The transformation of a normal cell into a cancerous one necessitates a profound remodeling of cellular metabolism to support the proliferative phenotype. In perhaps no other tumor type is this change as all-encompassing as in hepatocellular carcinoma (HCC), wherein a very metabolically complex hepatocyte must transition its function away from supporting whole-body metabolism and towards tumorigenic growth. Changes in lipid metabolism are well documented in the development of steatohepatitis that precedes HCC, but whether and how altered lipid metabolism directly contributes to HCC remains unknown. In this project we are working in a zebrafish model to study changes in lipid metabolism that occur upon the transition from a normal cell to a cancerous one. Studying lipid metabolism in cancer is difficult and to address the important questions of not just what is different but how and why they are different, new tools and methods are needed. To address this challenge, our lab is developing new analytical methods to quantify not just steady-state levels of lipids, but also integrate isotope tracing to understand lipid metabolic fluxes. This project will utilize state-of-the-art mass spectrometry tools and is ideal for a student with a strong chemical and analytical background with a deep interest in cancer biology.

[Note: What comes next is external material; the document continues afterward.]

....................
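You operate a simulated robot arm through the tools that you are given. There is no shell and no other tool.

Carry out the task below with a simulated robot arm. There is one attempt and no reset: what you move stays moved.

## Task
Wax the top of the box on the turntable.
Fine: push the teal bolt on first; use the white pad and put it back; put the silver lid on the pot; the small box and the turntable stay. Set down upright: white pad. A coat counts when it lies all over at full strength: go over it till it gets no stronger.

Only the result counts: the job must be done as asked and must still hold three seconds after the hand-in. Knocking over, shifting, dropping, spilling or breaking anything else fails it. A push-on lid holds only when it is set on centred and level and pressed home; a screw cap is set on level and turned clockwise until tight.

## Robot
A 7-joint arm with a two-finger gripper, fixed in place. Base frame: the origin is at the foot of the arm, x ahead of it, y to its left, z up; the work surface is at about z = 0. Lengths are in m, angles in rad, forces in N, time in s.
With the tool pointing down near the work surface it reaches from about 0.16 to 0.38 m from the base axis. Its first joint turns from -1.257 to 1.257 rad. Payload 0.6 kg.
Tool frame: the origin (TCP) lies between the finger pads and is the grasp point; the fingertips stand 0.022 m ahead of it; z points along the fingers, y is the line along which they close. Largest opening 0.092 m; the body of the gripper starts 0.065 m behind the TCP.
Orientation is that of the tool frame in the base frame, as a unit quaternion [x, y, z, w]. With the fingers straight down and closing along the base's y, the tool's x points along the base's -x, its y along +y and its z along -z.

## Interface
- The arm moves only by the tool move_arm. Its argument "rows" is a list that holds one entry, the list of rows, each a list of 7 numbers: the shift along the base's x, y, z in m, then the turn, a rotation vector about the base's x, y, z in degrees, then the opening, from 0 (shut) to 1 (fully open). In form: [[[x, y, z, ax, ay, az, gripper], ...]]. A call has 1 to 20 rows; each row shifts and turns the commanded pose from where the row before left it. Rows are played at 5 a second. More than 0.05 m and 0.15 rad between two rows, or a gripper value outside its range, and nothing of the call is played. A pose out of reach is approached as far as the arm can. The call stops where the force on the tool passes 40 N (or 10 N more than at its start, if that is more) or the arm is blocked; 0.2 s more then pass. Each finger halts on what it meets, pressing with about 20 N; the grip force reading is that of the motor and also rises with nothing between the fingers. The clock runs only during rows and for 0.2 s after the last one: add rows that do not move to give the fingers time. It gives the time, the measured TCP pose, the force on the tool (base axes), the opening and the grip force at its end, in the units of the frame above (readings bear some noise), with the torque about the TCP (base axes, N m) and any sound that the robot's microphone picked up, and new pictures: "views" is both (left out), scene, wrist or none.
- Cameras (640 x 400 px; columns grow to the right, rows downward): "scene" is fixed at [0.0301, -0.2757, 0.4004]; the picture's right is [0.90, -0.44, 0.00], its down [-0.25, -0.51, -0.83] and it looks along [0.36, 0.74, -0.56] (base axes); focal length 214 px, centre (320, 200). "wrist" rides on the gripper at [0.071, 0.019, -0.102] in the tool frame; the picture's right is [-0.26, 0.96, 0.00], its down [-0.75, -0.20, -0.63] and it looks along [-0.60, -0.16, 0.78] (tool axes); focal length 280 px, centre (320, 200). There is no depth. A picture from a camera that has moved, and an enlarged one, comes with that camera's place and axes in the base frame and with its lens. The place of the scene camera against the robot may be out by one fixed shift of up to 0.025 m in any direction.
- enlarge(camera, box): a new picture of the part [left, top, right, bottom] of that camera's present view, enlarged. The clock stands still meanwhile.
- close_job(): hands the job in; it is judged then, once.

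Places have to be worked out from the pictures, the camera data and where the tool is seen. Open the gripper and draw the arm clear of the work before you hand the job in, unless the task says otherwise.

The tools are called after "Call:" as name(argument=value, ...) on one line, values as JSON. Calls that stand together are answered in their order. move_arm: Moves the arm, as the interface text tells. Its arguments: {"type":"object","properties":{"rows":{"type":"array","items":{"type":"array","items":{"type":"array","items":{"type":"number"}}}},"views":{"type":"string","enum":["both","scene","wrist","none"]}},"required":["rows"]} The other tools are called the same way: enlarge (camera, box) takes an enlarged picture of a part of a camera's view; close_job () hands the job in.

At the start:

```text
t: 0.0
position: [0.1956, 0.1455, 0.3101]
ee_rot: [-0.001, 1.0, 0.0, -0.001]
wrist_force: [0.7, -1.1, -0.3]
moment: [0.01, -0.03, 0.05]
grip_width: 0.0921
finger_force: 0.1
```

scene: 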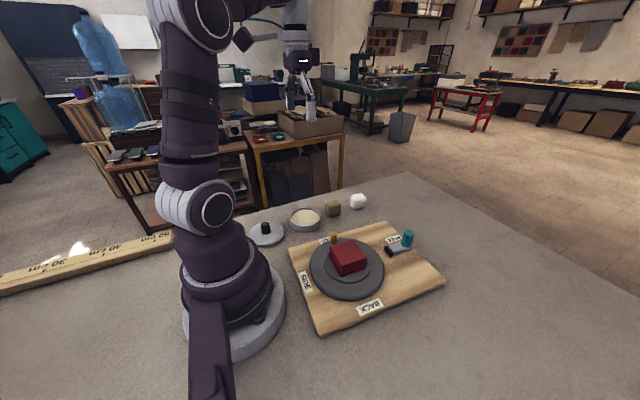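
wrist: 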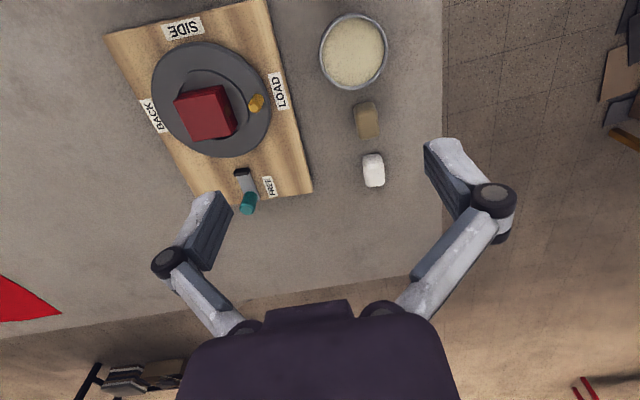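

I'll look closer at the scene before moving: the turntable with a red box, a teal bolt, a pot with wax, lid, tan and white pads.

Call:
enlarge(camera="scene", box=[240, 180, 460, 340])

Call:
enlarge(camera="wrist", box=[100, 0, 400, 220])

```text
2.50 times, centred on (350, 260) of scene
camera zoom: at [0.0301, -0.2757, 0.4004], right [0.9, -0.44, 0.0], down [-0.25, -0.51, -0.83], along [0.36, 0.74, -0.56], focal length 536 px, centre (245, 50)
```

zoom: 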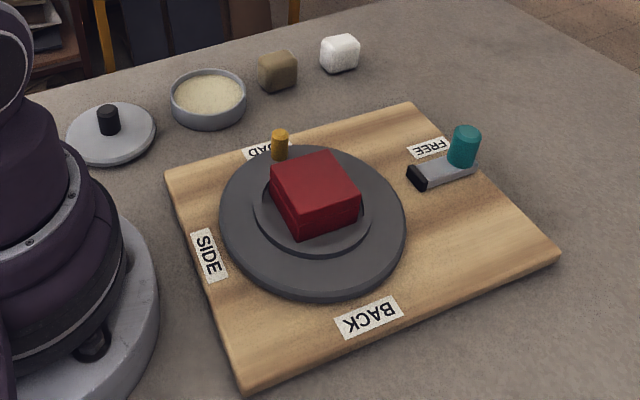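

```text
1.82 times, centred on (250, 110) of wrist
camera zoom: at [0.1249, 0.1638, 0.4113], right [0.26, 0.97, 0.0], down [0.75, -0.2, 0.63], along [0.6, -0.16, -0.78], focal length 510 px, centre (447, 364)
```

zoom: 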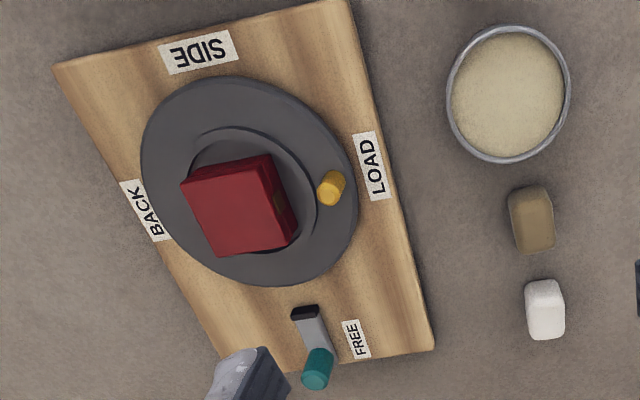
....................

The Ducker lab is a biomedical research laboratory conducting laboratory-based experiments in cancer research. The lab consists of graduate students, technicians and postdoctoral fellows. As an undergraduate student researcher, you will be asked to fully participate in the functioning of the research group. You will be assigned to work with a permanent lab member who will guide you day-to-day in your laboratory work. Examples of experiments that you may perform include genetic engineering of mammalian cells using CRISPR/ Cas9, the culture of human cancer cells in vitro, developing analytic methods for mass spectrometry and working with high complexity mass spectrometry data through simple coding in R. The student will read background papers and perform their own literature searches for information relating to their specific experiments and summarize that research in a presentation. The exact experiments that the student will perform will depend upon their specific skills/ interests and the current experiments in the lab over the summer experience. The lab has weekly group meetings in which lab members share their progress and the student will present his/her summer research at the end of the experience.

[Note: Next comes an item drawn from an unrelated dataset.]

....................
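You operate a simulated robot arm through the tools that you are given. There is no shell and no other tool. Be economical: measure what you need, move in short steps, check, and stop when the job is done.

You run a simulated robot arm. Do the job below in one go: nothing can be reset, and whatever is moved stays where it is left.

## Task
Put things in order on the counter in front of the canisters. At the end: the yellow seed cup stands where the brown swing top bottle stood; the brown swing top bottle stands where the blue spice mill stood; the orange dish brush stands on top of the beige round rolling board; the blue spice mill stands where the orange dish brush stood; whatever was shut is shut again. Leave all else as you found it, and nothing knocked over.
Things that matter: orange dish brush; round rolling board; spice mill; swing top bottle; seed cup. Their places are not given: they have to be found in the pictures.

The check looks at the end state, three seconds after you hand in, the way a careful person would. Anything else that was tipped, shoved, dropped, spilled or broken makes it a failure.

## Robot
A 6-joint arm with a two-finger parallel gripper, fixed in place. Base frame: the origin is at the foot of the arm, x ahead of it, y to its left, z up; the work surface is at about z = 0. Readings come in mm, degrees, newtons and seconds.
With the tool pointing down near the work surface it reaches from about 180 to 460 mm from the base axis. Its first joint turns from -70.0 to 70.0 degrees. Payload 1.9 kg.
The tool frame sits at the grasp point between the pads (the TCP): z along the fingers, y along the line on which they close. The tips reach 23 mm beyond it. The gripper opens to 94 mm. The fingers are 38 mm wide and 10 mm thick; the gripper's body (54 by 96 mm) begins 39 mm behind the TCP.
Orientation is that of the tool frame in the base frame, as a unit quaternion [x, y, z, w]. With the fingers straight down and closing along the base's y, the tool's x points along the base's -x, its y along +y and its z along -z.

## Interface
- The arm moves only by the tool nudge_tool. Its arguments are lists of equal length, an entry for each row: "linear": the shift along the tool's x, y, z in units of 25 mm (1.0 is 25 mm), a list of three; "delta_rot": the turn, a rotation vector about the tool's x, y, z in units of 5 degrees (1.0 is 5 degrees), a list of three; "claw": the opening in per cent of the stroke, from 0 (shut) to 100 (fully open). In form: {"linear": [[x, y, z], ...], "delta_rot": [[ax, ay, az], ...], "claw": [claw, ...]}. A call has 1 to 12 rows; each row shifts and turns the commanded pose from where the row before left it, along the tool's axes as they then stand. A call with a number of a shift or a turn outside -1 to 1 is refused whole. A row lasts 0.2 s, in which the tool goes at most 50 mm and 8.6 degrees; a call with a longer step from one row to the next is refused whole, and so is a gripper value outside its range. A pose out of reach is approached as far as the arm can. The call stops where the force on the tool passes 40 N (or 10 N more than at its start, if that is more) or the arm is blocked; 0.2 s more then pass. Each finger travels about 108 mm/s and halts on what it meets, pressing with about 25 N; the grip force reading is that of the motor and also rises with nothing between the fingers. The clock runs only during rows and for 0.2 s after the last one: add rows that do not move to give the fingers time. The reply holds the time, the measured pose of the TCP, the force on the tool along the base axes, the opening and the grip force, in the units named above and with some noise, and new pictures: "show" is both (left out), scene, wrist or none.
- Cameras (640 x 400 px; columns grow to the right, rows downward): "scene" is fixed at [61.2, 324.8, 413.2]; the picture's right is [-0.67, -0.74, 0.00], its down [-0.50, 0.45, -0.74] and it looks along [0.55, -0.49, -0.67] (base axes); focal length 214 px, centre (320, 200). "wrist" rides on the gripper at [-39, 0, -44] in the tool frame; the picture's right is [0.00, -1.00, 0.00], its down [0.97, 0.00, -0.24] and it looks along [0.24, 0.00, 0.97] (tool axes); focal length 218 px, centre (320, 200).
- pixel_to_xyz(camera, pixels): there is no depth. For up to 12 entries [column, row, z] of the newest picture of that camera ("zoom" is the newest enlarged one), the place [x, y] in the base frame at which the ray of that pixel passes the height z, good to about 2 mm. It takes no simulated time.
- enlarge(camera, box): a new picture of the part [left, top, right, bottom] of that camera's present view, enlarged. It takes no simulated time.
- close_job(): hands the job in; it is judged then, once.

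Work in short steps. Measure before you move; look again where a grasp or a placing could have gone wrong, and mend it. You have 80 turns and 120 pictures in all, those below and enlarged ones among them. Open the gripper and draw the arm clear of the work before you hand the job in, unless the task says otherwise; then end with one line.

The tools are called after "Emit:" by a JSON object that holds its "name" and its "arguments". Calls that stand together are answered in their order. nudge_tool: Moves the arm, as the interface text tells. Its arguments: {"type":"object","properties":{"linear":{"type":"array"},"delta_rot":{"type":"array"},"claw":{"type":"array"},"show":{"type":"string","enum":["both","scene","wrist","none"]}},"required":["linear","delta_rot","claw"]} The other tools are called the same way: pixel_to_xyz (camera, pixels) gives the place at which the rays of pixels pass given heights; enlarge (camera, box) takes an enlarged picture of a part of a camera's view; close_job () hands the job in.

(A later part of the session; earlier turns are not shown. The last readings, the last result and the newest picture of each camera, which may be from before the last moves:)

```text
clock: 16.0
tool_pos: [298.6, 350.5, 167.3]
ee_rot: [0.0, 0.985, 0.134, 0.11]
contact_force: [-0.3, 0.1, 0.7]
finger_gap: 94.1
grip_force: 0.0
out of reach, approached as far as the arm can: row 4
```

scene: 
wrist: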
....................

Student Learning Outcomes and Benefits
A summer research experience in my laboratory will help prepare the student for future laboratory work in academic or industry as well as expose them to medical research questions and techniques that may be helpful in applying to professional school in the health sciences. A summer in my laboratory may lead to the opportunity for additional work experience with me or another research PI and eventual publications which would be helpful for applying to a PhD program in the sciences. Prior undergraduate researchers in my group have gone on to PhD programs in pharmaceutical chemistry and technician jobs in research laboratories.
I run a small, tightly knit group of biomedical researchers. If you work in my laboratory, you will benefit from frequent one on one interactions with myself. In addition to weekly meetings, I will help you to implement your experiments and troubleshoot your project. A student should expect a supportive and positive environment from myself, but one with high expectations. This experience is in a professional research lab and my chief goal as a mentor is to help a student develop their technical skills, knowledge base and critical thinking abilities to be able to be a high-functioning member of a laboratory research group.